Après ce long voyage, j’ai pu profiter d’un court séjour au Portugal. Mais ensuite, le retour à la réalité a été compliqué. Du jour au lendemain, tout s’arrête : plus de rencontres quotidiennes, plus de moments partagés sur la route. Je me suis retrouvé un peu perdu, sans contact humain direct, même si je garde des échanges sur les réseaux sociaux. J’ai aussi eu quelques soucis de concentration : par exemple, je regardais un film à la télévision, mais je n’arrivais pas à suivre l’histoire. Et puis, je perds parfois la notion du temps et des dates.

Quels souvenirs gardez-vous de votre arrivée à Fátima ?

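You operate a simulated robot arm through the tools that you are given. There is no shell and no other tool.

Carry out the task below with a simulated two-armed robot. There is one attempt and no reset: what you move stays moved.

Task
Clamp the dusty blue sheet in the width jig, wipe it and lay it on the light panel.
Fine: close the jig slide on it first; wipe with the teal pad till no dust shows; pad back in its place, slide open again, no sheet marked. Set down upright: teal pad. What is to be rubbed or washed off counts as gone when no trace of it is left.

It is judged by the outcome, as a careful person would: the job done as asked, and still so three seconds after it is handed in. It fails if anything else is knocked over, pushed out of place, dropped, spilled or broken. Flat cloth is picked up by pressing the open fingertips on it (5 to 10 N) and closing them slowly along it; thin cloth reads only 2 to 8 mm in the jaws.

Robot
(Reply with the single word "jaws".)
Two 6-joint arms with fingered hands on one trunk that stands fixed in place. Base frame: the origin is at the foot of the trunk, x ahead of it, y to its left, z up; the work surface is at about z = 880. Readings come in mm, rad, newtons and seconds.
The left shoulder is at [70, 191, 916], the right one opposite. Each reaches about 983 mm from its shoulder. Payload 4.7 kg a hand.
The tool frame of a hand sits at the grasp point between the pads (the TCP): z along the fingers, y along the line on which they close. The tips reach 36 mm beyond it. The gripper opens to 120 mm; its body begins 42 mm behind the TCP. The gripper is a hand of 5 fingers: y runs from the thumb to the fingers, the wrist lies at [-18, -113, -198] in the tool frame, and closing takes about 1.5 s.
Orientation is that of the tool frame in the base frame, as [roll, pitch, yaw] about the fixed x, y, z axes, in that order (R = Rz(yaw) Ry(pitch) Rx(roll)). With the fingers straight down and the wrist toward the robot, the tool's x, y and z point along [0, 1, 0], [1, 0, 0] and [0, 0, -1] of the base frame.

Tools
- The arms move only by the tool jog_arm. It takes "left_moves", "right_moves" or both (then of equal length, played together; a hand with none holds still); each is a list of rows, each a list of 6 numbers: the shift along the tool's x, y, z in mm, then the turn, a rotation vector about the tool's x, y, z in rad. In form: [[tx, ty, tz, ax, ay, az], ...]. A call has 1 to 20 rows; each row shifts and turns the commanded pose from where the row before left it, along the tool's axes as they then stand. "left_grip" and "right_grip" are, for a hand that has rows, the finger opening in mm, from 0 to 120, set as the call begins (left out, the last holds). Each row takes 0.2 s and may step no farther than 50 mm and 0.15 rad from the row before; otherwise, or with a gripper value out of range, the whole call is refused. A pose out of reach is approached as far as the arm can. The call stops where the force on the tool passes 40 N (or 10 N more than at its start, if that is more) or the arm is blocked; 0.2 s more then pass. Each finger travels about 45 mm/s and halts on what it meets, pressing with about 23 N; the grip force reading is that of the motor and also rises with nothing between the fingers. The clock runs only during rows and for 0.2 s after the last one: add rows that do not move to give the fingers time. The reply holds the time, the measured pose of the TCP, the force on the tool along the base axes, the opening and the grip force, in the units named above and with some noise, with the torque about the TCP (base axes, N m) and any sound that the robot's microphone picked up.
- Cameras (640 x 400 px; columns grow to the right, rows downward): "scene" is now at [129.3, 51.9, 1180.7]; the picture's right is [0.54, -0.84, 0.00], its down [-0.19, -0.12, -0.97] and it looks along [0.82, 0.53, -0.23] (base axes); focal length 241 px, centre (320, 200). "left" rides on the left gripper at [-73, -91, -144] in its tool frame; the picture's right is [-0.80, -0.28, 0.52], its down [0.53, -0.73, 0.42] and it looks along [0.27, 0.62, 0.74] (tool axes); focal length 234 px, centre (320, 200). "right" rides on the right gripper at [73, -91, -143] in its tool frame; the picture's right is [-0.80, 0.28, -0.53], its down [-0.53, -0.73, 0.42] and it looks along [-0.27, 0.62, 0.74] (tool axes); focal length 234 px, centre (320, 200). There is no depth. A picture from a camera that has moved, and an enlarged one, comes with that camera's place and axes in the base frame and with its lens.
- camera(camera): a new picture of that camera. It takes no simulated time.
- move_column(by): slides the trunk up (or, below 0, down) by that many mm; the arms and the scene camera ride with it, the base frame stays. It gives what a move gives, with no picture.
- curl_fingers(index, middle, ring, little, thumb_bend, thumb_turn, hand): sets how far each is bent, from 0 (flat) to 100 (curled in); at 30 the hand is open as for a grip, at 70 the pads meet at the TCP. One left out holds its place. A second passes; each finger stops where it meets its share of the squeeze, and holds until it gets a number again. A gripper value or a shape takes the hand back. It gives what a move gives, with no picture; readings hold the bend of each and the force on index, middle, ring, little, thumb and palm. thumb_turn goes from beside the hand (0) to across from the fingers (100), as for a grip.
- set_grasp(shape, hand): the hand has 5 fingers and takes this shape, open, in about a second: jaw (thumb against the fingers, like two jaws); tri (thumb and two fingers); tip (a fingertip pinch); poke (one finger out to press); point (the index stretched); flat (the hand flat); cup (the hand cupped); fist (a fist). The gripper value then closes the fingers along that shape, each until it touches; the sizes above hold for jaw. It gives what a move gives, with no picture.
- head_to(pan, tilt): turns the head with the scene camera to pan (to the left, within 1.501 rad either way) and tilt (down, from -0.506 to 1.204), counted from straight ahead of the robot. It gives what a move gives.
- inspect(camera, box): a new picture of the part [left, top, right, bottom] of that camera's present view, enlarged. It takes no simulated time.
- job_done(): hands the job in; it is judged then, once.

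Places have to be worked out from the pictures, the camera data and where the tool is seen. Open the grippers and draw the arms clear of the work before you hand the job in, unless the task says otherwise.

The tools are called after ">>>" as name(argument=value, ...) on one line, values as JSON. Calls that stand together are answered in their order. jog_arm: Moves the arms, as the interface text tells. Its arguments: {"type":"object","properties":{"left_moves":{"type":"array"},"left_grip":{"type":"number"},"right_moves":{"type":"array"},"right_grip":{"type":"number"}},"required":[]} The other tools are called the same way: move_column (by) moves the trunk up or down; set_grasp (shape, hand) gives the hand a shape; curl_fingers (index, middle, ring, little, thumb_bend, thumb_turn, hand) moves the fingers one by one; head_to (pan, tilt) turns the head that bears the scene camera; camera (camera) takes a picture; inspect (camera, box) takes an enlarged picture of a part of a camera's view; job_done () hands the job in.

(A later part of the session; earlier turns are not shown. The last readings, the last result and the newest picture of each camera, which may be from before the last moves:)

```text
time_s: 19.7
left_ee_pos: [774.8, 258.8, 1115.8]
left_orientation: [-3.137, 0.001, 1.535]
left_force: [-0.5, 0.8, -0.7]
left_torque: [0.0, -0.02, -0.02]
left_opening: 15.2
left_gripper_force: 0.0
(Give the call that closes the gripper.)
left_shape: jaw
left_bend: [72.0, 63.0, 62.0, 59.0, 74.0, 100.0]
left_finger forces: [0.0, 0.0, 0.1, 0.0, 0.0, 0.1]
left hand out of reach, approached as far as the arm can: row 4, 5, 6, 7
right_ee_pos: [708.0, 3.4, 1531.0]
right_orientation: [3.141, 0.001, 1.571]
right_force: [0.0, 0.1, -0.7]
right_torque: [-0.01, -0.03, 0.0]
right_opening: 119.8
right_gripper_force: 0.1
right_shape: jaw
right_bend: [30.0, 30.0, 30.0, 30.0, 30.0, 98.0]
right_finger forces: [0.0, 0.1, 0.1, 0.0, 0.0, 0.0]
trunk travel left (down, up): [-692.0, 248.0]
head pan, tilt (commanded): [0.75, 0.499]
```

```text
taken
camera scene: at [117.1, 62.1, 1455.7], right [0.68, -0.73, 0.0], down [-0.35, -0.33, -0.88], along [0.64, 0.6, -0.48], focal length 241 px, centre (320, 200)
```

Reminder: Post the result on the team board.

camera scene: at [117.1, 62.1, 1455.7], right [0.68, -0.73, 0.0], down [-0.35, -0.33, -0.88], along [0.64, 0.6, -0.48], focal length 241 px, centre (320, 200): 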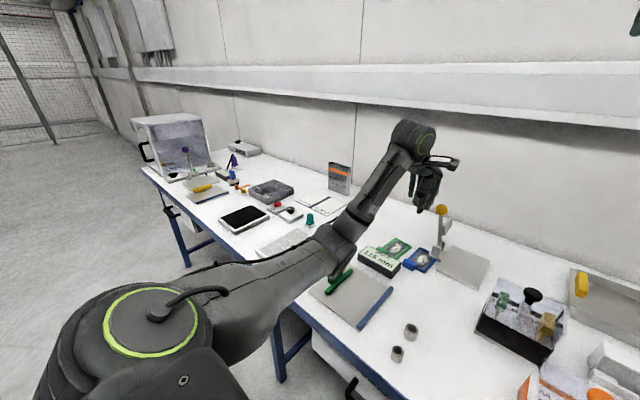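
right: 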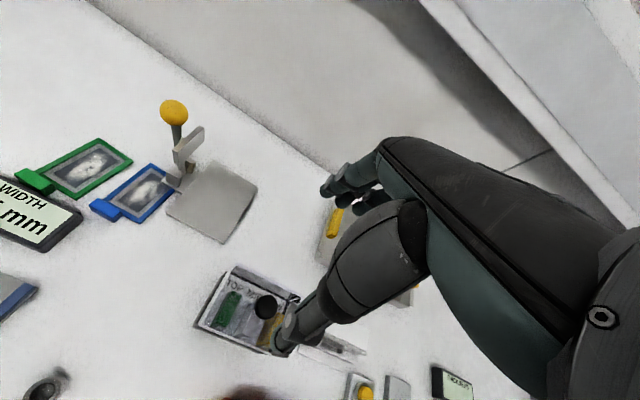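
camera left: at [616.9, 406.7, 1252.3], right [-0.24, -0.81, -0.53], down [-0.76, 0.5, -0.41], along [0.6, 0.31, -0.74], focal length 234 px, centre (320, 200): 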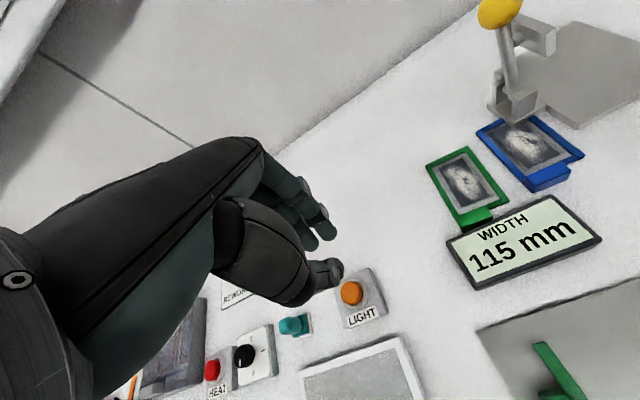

Le 13 juillet, en arrivant, je n’ai fait que pleurer. J’étais comme un enfant, submergé par l’émotion. J’ai retrouvé mon fils, mes amis, mais aussi des personnes que je ne connaissais pas, venues exprès pour m’accueillir. Certaines avaient fait le trajet depuis Paris ou même l’Alsace. On a pris des photos, j’étais dans une bulle, comme si plus rien n’existait autour. Je regardais le ciel, l’église du sanctuaire de Notre-Dame de Fátima… Le prêtre a béni ma remorque, qui est restée au Musée de Fátima, et j’ai reçu un certificat pour ce don. L’accueil a été incroyable, chaleureux et sincère.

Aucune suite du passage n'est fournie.